_CHALLENGE_. Count how many lines below contain the word "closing", then give that number alone.

___ SUPPLIED INFORMATION

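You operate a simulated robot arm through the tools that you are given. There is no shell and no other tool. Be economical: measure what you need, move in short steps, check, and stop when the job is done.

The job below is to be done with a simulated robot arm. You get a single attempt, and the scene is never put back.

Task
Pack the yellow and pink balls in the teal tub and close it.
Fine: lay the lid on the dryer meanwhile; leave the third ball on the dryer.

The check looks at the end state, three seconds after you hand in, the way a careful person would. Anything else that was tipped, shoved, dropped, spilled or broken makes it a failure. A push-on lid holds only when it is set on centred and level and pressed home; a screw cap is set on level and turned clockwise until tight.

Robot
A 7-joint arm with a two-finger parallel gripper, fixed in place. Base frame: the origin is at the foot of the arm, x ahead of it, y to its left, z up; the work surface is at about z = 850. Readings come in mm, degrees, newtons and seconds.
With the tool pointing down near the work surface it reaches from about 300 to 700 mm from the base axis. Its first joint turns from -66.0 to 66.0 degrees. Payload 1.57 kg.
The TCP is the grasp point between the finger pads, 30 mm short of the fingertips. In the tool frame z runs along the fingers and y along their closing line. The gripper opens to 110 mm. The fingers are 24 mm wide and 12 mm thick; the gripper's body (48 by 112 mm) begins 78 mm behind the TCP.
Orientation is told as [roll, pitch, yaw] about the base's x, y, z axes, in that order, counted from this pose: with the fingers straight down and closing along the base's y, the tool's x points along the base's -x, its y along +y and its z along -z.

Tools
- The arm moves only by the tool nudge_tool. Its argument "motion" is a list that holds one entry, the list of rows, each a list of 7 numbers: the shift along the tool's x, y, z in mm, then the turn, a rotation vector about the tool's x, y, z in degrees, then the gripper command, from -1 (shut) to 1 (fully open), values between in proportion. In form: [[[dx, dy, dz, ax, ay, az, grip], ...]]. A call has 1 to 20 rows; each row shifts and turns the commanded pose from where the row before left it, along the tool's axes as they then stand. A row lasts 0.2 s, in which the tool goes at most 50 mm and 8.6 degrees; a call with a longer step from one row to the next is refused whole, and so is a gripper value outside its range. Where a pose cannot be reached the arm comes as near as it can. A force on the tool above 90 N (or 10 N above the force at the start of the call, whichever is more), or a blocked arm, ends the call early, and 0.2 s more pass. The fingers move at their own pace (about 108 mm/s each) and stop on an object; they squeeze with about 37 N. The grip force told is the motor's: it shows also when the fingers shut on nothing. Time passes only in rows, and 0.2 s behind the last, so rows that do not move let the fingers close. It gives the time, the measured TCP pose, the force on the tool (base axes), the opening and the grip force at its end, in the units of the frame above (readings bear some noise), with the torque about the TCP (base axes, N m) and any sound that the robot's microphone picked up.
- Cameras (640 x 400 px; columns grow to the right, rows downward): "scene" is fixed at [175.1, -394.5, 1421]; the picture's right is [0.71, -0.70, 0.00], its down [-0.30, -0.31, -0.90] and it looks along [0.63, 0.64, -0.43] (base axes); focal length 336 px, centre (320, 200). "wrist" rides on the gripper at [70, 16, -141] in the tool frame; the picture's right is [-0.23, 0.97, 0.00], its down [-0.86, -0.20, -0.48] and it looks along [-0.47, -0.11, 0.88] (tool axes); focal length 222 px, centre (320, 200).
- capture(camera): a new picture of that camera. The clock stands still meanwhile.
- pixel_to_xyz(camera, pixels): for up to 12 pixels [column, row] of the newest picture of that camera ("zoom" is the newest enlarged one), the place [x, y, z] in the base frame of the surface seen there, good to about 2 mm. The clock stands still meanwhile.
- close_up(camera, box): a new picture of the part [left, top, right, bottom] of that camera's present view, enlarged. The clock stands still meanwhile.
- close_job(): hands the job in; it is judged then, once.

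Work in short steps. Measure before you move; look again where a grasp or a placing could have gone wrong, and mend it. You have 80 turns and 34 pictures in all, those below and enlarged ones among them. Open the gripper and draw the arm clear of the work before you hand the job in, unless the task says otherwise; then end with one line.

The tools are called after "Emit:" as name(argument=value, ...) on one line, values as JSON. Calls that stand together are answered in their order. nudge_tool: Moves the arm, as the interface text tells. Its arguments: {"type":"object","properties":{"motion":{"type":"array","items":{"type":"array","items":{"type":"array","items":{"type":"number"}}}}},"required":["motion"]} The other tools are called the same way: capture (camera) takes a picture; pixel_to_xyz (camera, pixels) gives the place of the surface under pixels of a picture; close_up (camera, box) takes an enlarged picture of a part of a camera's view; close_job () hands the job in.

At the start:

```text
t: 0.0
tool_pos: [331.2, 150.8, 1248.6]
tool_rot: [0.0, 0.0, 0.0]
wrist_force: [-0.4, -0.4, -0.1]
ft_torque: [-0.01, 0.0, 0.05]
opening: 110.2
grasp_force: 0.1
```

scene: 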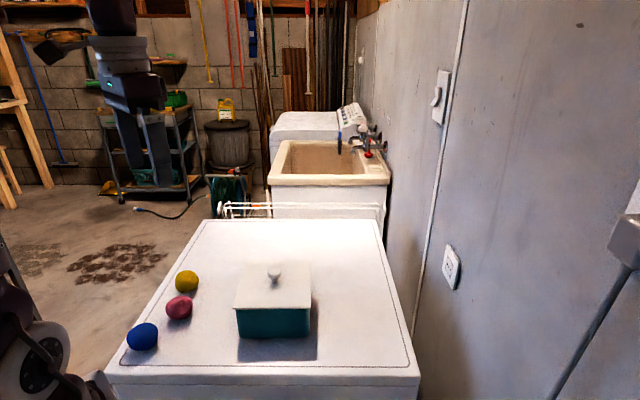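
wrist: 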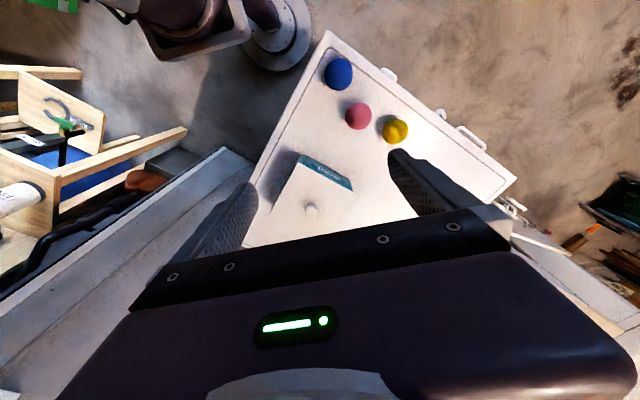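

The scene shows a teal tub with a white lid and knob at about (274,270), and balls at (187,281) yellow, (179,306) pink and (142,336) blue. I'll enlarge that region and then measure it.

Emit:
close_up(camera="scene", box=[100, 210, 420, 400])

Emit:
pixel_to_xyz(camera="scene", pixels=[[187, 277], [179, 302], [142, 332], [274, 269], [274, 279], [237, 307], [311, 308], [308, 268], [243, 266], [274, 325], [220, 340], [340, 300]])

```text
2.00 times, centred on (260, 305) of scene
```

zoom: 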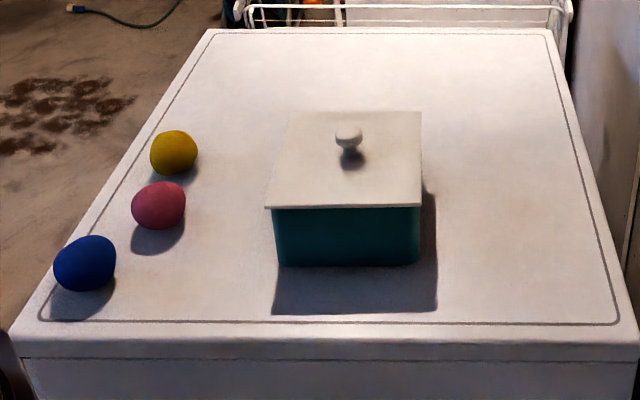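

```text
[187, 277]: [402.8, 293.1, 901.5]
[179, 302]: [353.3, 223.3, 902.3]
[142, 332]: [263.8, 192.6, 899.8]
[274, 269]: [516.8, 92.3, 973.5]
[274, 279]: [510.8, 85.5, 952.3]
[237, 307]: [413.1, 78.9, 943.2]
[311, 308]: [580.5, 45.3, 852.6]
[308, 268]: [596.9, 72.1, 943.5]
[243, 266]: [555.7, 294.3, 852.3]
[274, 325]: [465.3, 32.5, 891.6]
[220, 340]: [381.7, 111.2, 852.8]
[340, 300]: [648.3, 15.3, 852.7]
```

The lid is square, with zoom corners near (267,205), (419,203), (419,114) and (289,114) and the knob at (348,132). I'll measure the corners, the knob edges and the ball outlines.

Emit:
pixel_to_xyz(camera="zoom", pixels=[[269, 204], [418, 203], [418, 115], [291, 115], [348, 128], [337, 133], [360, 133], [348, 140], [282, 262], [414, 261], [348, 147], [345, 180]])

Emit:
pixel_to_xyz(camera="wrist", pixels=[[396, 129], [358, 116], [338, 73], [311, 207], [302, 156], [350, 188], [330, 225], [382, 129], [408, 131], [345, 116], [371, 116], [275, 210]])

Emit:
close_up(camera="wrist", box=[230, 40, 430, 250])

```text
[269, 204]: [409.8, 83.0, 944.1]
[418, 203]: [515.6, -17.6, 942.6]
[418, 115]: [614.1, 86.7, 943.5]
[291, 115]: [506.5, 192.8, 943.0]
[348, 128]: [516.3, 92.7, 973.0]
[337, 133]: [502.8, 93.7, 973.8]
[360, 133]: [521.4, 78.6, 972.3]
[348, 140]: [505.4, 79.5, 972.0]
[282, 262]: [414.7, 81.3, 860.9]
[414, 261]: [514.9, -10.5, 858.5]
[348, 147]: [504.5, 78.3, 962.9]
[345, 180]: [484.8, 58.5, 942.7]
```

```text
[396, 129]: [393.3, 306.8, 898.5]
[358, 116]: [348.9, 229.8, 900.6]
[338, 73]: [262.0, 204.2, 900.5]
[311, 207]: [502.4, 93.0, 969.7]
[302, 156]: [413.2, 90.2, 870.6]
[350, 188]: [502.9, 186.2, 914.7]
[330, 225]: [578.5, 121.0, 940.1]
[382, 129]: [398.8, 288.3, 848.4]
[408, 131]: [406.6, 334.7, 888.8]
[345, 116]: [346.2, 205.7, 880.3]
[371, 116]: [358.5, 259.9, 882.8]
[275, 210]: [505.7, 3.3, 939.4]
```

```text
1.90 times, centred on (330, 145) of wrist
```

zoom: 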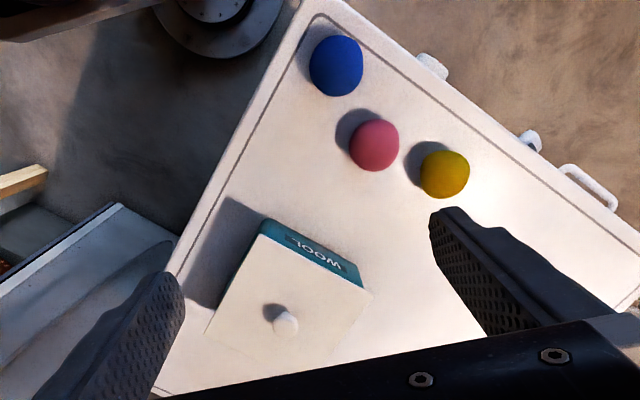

______

_ANSWER FOR THIS EXERCISE_. 2